出産分娩(ぶんべん)を取り扱う医療機関の拡充が求められる中、小田原市城山に来年1月4日、産婦人科医院が新たに開業する。老朽化に伴い機能移転した社会福祉センター跡地を活用。無痛分娩や不妊治療、全国的にうつ病発症が問題となる産後のケアなどに注力、多方面にわたって女性らの健康をサポートしていく。
新たに開業するのは「小田原レディスクリニック」。ロビーの天井は吹き抜けになっており、大きな木が伸びる天窓からは太陽光が差し込む。快適に過ごせるよう院内は川が流れる森の中をイメージ。“ホテルライク”にデザインしたといい、オーガニック料理を扱うカフェを併設するなど食にもこだわる。
木造2階建てで延べ床面積は約1400平方メートル、病床数は14室で全室個室だ。夫や子どもら家族が泊まれる部屋もあり、陣痛時などに子どもを預けられるキッズルームも設ける。
産後は助産師外来を受け付け、「ママの休み時間」チケット1枚をプレゼント。生後3カ月までの新生児を午前10時から午後3時まで預かるといい、「産後のお母さんたちは疲弊する。食事や美容院などでリフレッシュしてもらいたい」と院長の西原富次郎さん(42)は話す。
市福祉政策課によると、開業する場所は社会福祉センター跡地。同センターは1975年ごろから福祉や市民の交流の場として利用されてきたが、建物の老朽化に伴い、2014年4月に「おだわら総合医療福祉会館」(同市久野)内に機能移転した。
市は更地にして跡地を駐車場とする方針だったが、複数の事業者が跡地を活用した事業計画についてプレゼン。「分娩取り扱い施設が足りているとは言えない」と県西地区で開業を検討していた西原さんは、小田原駅からのアクセスの良さや市立病院が近く緊急事態に備えられる立地に着目した。市は市民貢献度の高さなどから西原さんの事業計画を選んだ。

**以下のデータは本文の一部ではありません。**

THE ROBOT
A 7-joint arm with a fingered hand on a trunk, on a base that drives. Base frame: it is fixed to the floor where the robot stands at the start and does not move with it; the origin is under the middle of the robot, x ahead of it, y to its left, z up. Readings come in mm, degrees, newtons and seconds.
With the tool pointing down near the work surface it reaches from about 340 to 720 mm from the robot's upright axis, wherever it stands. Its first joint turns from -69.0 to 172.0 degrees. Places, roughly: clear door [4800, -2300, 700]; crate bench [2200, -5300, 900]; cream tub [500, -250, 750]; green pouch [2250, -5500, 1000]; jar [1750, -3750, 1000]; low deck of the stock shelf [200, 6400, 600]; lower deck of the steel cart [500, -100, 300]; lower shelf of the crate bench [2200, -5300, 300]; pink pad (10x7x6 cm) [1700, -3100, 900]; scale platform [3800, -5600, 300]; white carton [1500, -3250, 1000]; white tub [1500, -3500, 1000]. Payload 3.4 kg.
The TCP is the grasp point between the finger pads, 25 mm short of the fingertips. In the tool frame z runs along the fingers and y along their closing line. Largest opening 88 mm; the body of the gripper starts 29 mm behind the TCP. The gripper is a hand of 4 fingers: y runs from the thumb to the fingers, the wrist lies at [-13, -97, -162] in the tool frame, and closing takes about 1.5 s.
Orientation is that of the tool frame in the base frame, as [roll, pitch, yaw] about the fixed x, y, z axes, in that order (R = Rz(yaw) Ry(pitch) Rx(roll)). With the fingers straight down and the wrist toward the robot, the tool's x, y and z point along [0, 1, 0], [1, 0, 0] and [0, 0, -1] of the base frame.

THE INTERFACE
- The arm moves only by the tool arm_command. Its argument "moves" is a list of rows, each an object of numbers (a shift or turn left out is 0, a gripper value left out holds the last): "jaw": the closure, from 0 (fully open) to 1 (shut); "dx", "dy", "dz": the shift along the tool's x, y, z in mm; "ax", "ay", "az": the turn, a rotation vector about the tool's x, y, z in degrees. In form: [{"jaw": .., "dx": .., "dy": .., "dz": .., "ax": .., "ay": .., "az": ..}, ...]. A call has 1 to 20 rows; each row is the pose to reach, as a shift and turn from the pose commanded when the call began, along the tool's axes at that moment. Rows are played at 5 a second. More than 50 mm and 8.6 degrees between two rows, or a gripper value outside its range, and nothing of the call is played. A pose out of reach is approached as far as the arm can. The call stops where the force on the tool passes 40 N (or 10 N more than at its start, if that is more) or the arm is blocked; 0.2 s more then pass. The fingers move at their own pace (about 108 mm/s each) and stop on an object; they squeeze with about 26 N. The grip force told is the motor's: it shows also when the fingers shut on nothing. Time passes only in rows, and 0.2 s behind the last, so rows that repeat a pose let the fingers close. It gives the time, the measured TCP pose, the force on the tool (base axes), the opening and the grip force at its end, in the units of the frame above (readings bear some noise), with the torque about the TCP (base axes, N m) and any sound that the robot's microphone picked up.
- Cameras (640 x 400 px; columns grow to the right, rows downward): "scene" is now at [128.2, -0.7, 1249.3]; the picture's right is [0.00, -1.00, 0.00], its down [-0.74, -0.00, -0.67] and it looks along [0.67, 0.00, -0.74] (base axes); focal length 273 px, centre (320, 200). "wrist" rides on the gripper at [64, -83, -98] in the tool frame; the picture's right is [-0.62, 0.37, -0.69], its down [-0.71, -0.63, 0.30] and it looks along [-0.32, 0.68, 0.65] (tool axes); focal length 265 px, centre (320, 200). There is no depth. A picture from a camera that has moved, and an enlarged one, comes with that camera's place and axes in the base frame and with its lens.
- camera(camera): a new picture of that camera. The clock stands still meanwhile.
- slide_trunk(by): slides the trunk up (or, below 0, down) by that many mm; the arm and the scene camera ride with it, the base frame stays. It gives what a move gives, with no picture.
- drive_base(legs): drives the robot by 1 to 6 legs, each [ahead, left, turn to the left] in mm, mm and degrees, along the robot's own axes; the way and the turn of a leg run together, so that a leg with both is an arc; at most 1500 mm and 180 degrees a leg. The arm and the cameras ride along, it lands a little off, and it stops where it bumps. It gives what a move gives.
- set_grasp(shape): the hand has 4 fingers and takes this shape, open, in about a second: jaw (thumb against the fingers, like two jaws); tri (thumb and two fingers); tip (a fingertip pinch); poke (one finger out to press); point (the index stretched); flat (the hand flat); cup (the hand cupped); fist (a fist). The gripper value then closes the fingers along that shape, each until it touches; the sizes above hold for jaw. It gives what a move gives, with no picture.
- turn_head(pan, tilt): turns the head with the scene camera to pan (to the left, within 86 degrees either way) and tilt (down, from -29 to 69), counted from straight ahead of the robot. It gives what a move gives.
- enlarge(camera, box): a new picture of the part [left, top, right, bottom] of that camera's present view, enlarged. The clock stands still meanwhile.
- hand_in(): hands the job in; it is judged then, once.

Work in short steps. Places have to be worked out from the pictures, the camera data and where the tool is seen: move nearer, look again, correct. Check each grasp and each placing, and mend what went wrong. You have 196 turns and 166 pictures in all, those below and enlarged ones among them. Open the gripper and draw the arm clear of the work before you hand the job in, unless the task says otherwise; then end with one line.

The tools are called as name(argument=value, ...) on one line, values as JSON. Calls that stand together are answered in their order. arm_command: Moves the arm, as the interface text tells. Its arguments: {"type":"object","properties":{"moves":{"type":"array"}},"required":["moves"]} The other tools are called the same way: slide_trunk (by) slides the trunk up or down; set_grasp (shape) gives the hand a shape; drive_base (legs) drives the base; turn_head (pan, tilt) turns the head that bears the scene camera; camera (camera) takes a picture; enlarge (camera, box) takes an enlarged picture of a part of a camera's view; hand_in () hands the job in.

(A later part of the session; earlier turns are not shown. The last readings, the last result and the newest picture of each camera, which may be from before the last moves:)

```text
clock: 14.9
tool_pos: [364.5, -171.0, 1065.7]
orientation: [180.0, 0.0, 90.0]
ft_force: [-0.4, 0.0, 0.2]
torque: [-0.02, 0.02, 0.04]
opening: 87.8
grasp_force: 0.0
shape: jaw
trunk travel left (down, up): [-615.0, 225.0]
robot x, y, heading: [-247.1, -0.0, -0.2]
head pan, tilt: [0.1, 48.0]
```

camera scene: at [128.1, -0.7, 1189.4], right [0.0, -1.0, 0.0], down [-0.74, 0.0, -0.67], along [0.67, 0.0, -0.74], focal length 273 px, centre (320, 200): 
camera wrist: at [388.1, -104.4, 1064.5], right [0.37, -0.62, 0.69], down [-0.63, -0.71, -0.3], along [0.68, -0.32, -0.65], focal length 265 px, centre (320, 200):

土地は30年の契約で、17年8月から賃貸借。同月から同院の建物が着工し、今月完成した。市も国の補助金を活用しながら、16年度と17年度に設計費や建築費の一部として計7040万円を投じたという。
県医療課によると、県内で分娩を取り扱う施設は今年4月現在で143施設。横浜と川崎で半数以上を占め、県西地区(約6万3千ヘクタール)は小田原市(3施設)と松田町(1施設)の計4施設にとどまる。
市の担当者は「子どもを産み育てやすい地域になれば」と期待。また同院で22日に行った内覧会には約120人が訪れ「里帰り出産したい」といった声が寄せられたといい、西原さんは「一生に何度かしかないマタニティーライフを充実した環境で迎えてもらえたら」と話している。